Igual seguíamos publicando noticias en las que contábamos las cosas feas que hacía Israel, e igual enviaba unas notas que daban miedo por sus acusaciones; al menos sabíamos que no caería sobre nosotros la furia del Mossad. Antes de enviarlas hablaba por teléfono: "Hola, Rafael. Habla David Daddón." "Hola, David. ¿Qué hay de nuevo?" "Mira, con respecto a la noticia tal y tal, te voy a enviar una nota un poco fuerte." "Mándala, por favor. Con gusto publicamos lo que haga falta." "Gracias." Si hacíamos un editorial en el que se hablara de Israel y sus cosas, lo que mandara se publicaba en un espacio equivalente. Bien fácil, bien tranquilo y todos con la adrenalina en su lugar. Igual Dina llamaba de tarde en tarde o llegaba a dejar información, a la que se le daba el tratamiento adecuado, como siempre, y creo que hasta nos fuimos a tomar algún café alguna vez. Agradable platicar con ella, la verdad.
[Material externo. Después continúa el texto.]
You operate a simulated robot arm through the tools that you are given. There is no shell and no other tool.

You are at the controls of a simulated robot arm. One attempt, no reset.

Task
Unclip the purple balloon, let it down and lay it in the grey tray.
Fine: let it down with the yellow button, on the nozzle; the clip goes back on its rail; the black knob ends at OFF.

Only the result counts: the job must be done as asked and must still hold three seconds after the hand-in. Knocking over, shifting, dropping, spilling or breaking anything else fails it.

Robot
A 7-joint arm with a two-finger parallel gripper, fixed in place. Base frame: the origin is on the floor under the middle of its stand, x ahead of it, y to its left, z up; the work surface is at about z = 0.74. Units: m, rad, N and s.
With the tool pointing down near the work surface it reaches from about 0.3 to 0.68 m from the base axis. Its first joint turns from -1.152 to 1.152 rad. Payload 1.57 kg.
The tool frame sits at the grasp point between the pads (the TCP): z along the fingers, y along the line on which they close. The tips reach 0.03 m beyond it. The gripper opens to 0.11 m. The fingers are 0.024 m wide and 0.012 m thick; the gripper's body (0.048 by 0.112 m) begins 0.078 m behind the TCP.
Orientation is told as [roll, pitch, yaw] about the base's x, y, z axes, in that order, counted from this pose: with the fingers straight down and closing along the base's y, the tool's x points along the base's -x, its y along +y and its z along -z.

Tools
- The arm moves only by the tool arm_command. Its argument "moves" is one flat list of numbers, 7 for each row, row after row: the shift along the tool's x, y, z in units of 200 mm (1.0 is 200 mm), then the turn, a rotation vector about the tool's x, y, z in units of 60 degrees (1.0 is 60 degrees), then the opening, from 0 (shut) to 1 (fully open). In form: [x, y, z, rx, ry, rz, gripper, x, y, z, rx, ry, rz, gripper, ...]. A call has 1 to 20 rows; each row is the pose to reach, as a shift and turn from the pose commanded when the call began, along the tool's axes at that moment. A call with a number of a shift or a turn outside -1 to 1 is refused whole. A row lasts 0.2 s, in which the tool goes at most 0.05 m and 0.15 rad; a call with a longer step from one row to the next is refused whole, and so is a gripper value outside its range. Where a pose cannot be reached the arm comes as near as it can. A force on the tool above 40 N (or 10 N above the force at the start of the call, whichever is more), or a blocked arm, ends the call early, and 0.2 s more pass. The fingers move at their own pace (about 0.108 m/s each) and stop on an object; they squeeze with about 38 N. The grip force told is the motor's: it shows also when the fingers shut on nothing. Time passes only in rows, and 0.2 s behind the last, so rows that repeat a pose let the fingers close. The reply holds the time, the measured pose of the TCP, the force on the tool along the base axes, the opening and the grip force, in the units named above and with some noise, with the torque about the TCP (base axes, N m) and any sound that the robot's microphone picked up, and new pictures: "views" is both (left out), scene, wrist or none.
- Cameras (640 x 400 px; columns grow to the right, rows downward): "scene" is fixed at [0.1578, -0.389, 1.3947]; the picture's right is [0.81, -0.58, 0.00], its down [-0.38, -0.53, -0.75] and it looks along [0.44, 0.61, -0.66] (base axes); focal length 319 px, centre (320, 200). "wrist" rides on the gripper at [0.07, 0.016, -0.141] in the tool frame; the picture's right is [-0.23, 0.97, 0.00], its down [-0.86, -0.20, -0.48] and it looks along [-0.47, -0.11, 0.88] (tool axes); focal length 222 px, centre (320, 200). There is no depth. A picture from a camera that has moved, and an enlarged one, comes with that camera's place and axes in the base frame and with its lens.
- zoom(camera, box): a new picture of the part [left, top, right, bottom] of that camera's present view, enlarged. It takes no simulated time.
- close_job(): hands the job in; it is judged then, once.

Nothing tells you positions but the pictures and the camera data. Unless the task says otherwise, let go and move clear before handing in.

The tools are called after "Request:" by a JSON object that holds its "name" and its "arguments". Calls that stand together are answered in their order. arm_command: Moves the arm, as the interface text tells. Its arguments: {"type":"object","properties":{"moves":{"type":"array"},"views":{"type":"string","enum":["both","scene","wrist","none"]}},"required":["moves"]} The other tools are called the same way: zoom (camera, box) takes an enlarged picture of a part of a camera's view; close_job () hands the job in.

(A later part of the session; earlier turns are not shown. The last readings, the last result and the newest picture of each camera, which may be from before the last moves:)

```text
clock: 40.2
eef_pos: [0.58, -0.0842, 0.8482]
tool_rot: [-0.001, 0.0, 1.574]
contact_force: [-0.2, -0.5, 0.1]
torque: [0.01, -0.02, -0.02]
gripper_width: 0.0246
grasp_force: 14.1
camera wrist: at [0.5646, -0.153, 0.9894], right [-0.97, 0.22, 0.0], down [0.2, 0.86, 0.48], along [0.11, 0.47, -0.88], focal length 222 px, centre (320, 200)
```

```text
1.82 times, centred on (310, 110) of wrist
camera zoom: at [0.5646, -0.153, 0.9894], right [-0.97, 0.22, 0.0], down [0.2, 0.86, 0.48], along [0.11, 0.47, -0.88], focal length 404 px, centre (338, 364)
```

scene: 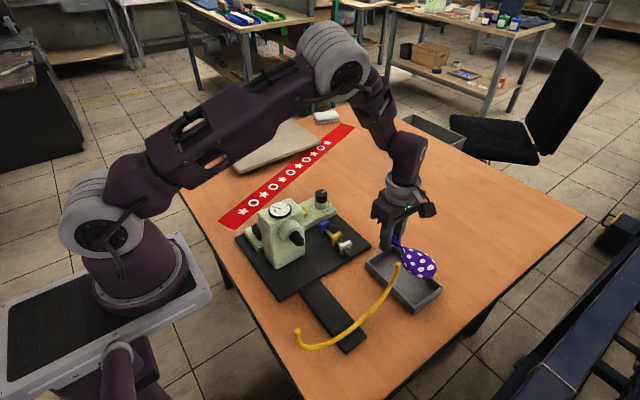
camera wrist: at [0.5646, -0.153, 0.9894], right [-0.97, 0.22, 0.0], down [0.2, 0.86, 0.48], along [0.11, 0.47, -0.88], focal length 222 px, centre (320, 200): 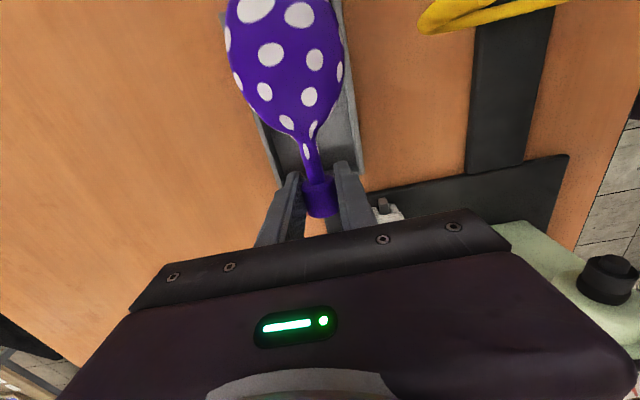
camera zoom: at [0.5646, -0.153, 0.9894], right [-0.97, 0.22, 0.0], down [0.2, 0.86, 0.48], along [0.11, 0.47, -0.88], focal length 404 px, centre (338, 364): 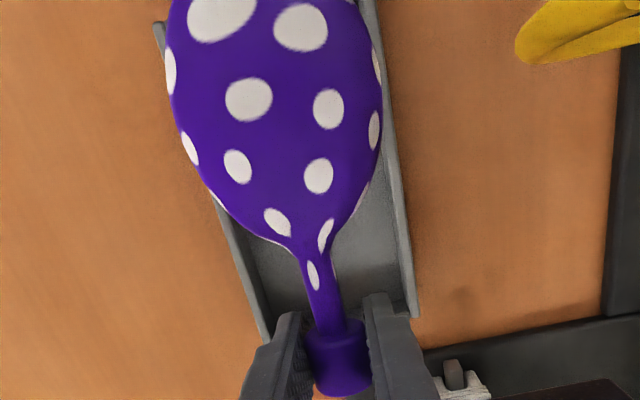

En fin, un día, ya en 1984, David Daddón debía regresar a Israel porque se terminaba su tiempo en México, y Dina me invitó a desayunar con él para que por fin nos conociéramos en persona. Y fui.
Era un tipo muy joven, hasta un tanto tímido, y creo recordar que culto. Hablaba de Israel con un amor que desarmaba, aunque no pude olvidar que ese amor en algunos momentos se llegó a expresar como odio violento a los demás, una de las tantas cosas de la vida que tampoco he llegado a entender. Nos reímos un buen rato y nos despedimos como viejos enemigos. Al poco tiempo también renuncié al periódico El día y me dediqué a hacer guiones de historieta y a dar talleres de literatura en provincia, y no volví a saber de Daddón, y de Dina sólo a través de amigos comunes.
Hace unos días leí en La Jornada de México que David Daddón es ahora el embajador israelí, y que había vuelto a los exabruptos. La nota puede encontrarse aquí, con foto y todo. Y aquí está la pertinente reacción de la Secretaría de Relaciones Exteriores.
Ojalá que Dina esté por allí para que lo ayude a recapacitar. Ese modo de insultar a la gente no es sano.